# [Objective]
Keep the passage given going from its last sentence.

:: Provided data

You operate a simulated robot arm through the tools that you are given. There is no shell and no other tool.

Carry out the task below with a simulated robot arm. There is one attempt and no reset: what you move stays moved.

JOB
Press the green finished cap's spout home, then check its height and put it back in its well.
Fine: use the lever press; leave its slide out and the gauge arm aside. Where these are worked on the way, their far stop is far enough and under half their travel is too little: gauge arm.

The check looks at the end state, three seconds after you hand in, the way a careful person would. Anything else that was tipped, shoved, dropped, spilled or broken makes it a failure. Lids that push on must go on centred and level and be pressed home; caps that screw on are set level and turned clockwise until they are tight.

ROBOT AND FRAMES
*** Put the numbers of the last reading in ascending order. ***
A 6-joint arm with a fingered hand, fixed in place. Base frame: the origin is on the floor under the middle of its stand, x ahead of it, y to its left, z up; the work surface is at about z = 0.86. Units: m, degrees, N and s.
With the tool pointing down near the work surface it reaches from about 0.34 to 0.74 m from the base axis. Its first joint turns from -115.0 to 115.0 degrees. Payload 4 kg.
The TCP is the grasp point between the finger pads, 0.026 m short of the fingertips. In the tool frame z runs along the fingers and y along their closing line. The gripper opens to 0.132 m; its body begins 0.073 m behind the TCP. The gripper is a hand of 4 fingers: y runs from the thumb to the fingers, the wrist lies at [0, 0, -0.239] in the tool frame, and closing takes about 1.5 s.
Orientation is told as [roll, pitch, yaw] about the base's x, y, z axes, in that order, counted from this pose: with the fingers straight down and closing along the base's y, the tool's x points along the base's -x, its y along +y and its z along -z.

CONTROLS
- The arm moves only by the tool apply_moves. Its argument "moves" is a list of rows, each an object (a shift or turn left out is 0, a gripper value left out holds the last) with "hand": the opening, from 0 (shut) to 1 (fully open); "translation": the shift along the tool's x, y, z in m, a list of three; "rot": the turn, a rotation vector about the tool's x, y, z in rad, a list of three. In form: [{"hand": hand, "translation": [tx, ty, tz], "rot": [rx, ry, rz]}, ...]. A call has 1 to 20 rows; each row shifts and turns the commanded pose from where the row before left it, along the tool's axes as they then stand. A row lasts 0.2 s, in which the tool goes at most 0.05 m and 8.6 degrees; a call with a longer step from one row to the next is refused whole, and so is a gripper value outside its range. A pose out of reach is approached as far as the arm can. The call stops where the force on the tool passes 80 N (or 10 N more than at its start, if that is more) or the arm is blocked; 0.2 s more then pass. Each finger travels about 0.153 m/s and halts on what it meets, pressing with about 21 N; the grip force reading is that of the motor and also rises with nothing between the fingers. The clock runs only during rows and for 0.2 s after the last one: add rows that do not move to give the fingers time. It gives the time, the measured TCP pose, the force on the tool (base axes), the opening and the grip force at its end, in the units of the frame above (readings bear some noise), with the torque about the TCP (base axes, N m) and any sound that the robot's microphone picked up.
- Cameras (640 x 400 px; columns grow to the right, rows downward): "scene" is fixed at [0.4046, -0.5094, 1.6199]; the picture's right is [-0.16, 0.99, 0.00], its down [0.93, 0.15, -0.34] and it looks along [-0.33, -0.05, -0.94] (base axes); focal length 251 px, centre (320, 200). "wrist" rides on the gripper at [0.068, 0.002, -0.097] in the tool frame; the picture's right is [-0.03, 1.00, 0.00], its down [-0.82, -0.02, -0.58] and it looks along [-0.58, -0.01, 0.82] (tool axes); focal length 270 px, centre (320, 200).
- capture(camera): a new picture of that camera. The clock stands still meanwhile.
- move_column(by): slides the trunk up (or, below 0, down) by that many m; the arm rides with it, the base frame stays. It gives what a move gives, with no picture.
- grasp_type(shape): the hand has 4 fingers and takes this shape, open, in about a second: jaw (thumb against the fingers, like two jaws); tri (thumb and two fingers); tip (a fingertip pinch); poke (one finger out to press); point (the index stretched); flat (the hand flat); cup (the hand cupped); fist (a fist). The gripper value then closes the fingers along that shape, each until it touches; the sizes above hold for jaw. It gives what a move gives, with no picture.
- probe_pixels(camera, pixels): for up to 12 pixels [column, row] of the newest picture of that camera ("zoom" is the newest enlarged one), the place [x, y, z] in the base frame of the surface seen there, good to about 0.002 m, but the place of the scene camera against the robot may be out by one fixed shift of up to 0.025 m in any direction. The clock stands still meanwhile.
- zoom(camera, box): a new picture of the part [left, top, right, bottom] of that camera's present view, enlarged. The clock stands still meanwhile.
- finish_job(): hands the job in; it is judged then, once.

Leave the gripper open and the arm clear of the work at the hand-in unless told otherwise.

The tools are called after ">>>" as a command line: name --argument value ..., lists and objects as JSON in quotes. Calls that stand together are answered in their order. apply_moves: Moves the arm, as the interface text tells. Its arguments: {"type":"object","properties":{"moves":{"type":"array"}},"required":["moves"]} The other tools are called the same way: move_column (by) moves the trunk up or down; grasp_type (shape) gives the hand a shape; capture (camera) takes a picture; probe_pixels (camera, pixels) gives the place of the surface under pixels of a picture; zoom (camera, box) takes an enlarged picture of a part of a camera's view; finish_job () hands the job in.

::::
:: Passage given

October 12, 2023 | 1:50 P.M.

The owners of office buildings in downtown San Francisco are holding a major sale, in some cases discounting rates to levels not seen in more than 10 years, just as signs of increased interest in office space are starting to emerge.

The average asking rent for downtown office space in the third quarter was $46 per square foot, 14% lower than the third quarter last year. That rent level was last seen in 2014, a year that turned out to be the middle of a decade-long boom that saw the city’s average office rents surge from an average of $25 per square foot in 2010 to almost $70 per square foot in 2020.

On an inflation-adjusted basis, the recent drop in rents is steeper, with the third-quarter average rent equivalent to asking rents in 2012. If the current rate of decline continues, asking rents are set to match the low point of the Great Recession within a matter of months.

Some recent listings in San Francisco suggest that average rents may have further to fall.

::::

# [Exercise response]
In early October, the new owner of 550 California St., Peninsula Land & Capital, put almost 300,000 square feet on the market with a full-service asking rent of $40 per square foot. The listing came just a few weeks after the building had sold at a discounted price of $40.5 million, or $114 per square foot.

The wide availability of sublet space continues to set the rent bar lower. Downtown San Francisco has around 9 million square feet of office sublet availability, with a wide selection of spaces across all quality levels. Recent listings include around 75,000 square feet at 760 Market St., offered on an industrial gross lease basis for just under $20 per square foot on a sublease that extends through December 2025.

A few blocks to the south, at 55 Hawthorne St., 17,000 square feet of direct space was recently listed for $29 per square foot full service.

The spate of office listings at lower rates comes just as local brokers report an increase in the amount of space that tenants are looking to fill. Tech companies and venture capital funds are investing heavily in AI startups, prompting several new lease signings in the past few weeks. A slew of AI companies, such as Hayden AI, Tome AI and Hex, have picked up sublease spaces in and around downtown San Francisco. In addition, Anthropic and Open AI are reported to be in negotiation to expand into multi-floor buildings, also taking sublease space that was vacated in the recent downturn.

In a market where high vacancy rates have already caused several owners to lose their buildings to lenders, there is tremendous pressure on building owners to price their vacant spaces at levels that compete with the heavily discounted sublease space that is available.